Darrin Manning and his high school basketball teammates were dressed for the cold when they hopped off the subway on Jan. 7, wearing hats, gloves and scarves given to them by a teacher, the Raw Story reports.
But the 16-year-old student at Mathematics, Civics & Sciences Charter School in Philadelphia found himself in a quandary when one of his classmates may have smarted off to an officer who was staring them down, according to the article, which cites the Philadelphia Inquirer. Things became complicated when the boys ran as the officer began approaching, sparking a chain of events that left Manning with a ruptured testicle and misdemeanor charges. He says he did nothing wrong.
But police records show that Manning, who is black, fought with Officer Thomas Purcell, who is white, after he stopped running, striking the officer three times and ripping off his police radio, the Raw Story says. Police say the boys were wearing ski masks, not scarves.

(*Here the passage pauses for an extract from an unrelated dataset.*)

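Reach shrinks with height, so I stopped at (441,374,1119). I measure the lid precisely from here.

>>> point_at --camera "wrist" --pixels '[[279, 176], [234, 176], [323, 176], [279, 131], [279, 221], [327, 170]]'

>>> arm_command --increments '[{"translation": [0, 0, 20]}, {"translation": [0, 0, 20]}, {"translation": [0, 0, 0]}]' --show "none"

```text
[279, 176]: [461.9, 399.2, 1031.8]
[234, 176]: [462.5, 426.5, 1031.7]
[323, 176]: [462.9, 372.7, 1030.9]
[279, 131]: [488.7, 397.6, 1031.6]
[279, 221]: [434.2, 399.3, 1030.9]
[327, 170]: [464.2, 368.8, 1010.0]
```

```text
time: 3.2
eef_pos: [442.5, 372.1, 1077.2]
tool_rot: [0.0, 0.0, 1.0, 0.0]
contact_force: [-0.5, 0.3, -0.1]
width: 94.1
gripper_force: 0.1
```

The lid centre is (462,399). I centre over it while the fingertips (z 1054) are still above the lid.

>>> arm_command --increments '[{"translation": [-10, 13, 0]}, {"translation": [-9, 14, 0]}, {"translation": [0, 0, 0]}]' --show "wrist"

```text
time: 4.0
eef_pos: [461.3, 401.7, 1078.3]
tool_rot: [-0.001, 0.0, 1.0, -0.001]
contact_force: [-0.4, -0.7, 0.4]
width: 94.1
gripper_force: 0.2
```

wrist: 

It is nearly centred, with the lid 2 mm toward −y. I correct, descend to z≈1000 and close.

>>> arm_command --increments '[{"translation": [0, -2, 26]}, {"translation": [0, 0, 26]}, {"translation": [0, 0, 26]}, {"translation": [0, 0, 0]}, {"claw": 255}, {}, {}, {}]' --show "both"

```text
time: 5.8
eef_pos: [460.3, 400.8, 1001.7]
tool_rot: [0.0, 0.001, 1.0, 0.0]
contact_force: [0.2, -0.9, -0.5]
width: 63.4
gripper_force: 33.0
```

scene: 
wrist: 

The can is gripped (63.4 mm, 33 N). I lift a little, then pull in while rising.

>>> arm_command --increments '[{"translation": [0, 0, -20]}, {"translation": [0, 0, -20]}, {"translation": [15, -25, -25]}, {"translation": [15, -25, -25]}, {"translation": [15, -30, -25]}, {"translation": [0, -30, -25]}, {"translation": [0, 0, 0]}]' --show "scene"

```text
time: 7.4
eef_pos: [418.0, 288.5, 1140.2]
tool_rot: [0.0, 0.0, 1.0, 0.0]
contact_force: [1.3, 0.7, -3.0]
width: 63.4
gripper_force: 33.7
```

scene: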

Manning, however, said he was roughed up, hit with handcuffs before being handcuffed and then, he said, a female officer pulled his genitals so hard during a patdown that one of his testicles ruptured, the report says.
“She patted me down and then she touched my butt and then my private parts, and then she grabbed and squeezed and pulled my private parts and I felt something pop,” Manning said, according to the Raw Story.
Police said the teen didn’t complain of any pain while in custody, and authorities charged him with assaulting an officer, resisting arrest and reckless endangerment.
Manning had emergency surgery the following day, and his mother told the Philadelphia Inquirer that doctors told her he may never be able to father children. The student used a wheelchair at school a few days after the incident.
His mother, Ikea Coney, said witnesses support her son’s account, and at least one witness told the Inquirer that she thought police officers were being aggressive, the report says.
“I blame myself,” Coney said, the report says. “I taught my son to respect cops, not to fear them. Maybe if he was afraid, he would have run like the other boys and he would have been OK.”
Police Commissioner Charles Ramsey said the boy and his family have not filed a formal complaint or spoken to police.
“We want to know what happened,” Ramsey said. “This is a young man with no history in terms of negative contact with the law. My understanding is he is a good student. I don’t know what took place, and I’m not in a position to say at this point in time because I don’t have all the facts.”
A lawyer for the family has said that the family would speak to police only after they drop the misdemeanor charges Manning, the report shows.